Basically, the first step is generation of heat. This can be done by burning fuel, or by having a controlled nuclear reaction, but it's really all about heat generation.
This heat then converts a fluid (normally ordinary water) from liquid into gas. The process of going from liquid to gas means that the material expands tremendously in volume. This volumetric expansion is the fundamental element which makes this useful - you expand liquid water into steam, and it "pushes" through a turbine, converting the heat into rotational motion.
This rotation then turns a generator, which is essentially (and dramatically oversimplified, mind you) a magnet turning inside a coil of wire, "pushing" electrons along the wires. This electrical flow is what we see as usable power.
That's everything we do today. Virtually all power generation on the planet, even today, is "steam power." I find it fascinating that so many people think that the "Spiderman II" version of power generation makes sense... somehow using "magic wands" to collect energy directly. As of today, it doesn't work that way, and we have no idea how to do things in any other way.
But... by the 23rd century, if we have matter/antimatter reactions driving faster-than-light starships, I'd sure as hell hope we'll have come up with a better approach than "use the m/am reaction to heat water, converting it to steam and turning a turbine to drive a generator set."

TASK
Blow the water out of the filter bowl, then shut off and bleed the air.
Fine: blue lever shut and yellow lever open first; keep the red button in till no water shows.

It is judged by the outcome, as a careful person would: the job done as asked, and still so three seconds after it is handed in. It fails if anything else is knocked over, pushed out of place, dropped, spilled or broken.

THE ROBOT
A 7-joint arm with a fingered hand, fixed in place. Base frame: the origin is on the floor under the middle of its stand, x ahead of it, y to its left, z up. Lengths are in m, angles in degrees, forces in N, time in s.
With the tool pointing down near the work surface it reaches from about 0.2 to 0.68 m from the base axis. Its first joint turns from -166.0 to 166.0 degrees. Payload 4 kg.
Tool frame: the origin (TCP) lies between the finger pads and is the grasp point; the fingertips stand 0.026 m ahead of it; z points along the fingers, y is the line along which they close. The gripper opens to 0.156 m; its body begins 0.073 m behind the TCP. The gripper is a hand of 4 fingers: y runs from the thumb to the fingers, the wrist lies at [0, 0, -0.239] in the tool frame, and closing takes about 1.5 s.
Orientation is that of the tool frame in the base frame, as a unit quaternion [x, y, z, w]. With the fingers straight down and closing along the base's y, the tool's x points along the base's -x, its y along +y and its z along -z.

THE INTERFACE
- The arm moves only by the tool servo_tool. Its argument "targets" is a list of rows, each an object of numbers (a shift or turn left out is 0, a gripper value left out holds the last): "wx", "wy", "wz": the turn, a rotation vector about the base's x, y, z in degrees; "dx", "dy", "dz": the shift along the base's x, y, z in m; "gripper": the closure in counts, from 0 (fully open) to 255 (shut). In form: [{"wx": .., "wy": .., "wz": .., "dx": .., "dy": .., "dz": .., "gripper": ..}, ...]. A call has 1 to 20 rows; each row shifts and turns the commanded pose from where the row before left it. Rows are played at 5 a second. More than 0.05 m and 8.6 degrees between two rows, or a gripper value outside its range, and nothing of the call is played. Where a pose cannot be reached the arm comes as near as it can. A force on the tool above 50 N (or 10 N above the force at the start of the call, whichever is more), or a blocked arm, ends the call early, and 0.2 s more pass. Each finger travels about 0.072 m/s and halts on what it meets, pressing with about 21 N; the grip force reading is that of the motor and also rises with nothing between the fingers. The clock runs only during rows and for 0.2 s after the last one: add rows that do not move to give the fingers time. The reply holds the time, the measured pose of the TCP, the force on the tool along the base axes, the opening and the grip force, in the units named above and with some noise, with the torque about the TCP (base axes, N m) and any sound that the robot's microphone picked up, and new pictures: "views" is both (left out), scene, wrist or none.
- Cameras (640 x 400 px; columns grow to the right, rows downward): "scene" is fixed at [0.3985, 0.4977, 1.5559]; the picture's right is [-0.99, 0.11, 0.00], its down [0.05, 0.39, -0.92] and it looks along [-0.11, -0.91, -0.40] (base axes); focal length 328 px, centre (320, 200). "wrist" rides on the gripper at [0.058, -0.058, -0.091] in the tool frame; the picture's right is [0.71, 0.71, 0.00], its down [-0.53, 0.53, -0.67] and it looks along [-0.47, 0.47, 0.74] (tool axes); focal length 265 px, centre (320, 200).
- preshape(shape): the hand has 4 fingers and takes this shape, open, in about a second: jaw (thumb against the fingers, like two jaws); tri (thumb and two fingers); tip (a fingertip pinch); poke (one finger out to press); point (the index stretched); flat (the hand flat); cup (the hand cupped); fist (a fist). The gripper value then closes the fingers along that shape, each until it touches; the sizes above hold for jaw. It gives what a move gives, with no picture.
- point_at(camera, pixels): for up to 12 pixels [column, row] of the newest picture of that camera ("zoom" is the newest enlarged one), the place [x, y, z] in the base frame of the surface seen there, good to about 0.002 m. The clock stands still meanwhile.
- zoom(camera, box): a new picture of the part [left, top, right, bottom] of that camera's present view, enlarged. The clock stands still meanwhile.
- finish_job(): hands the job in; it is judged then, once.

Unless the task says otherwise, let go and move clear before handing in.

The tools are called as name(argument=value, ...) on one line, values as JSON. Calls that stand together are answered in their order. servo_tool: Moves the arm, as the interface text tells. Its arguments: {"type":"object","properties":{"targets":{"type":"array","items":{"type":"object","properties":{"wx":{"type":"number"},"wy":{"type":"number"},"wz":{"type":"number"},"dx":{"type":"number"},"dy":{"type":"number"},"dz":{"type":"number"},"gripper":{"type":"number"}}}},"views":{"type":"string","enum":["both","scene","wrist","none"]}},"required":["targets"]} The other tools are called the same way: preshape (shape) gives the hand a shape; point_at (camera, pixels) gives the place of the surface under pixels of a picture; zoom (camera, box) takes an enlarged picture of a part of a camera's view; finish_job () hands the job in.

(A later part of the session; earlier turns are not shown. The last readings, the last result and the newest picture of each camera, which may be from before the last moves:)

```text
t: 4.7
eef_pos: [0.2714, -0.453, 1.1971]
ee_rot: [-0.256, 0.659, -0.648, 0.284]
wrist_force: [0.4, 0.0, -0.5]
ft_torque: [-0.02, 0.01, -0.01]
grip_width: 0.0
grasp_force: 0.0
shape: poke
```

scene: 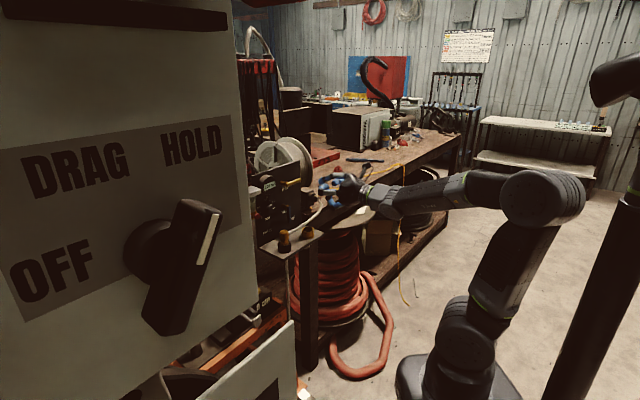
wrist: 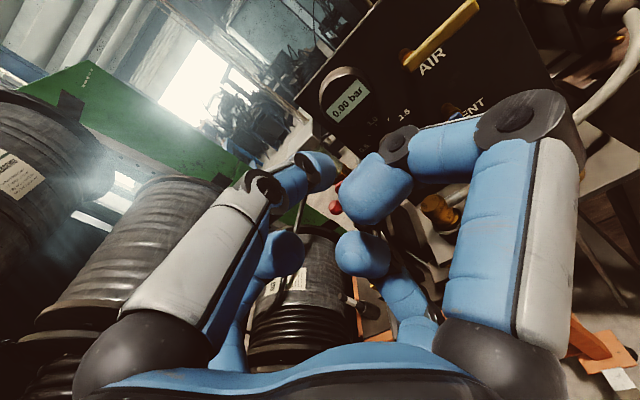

The "plumbing" you see in the Hornet is there because that ship is carrying steam through those pipes. The shut-off valves you see are there to block or open paths for steam to flow through, or for liquid water to flow through, or for lubrication to the turbine and generator bearings.
If you accept a modern model of what an engine room should look like, you're accepting that this ship runs on steam power, at FTL speeds.
I find that... dubious, at best.
But the "Abrams-prise" engine room is worse than that. Because the containers, the "plumbing", all that... in the brewery, it's clearly and unambiguously LOW PRESSURE DESIGN. That's the big difference between, say, the Hornet's engine room and the brewery. The modern naval engine room has extreme-high-pressure pressure-vessels, extremely robust "plumbing" and valving and so forth... and pressure gauges and so forth throughout to ensure that people working in there can tell if there's a problem in the steam system.
In the brewery, you have what are essentially unpressurized systems... only subject to "pressure head" due to gravity (and many orders of magnitude lower than that which you see in a steam-based generation system).
SO...
What we see in the "Abram's Enterprise" engine room is a low-pressure tank system, with no heat generation, no lubrication system, just lots of low-pressure fluid-managment hardware. Just big beer casks and "taps" on those "kegs."